======== Collected material

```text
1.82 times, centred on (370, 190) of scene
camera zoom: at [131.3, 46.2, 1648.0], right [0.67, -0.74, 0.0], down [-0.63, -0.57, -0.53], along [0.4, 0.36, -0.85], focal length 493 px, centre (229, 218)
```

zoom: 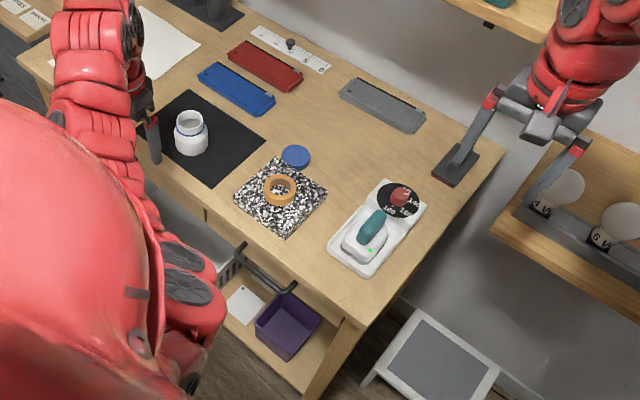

================

◆ Given exercise ◆
Exclude every picture and copy the remaining data exactly.

◆ Solution to this exercise ◆
```text
1.82 times, centred on (370, 190) of scene
camera zoom: at [131.3, 46.2, 1648.0], right [0.67, -0.74, 0.0], down [-0.63, -0.57, -0.53], along [0.4, 0.36, -0.85], focal length 493 px, centre (229, 218)
```

zoom: 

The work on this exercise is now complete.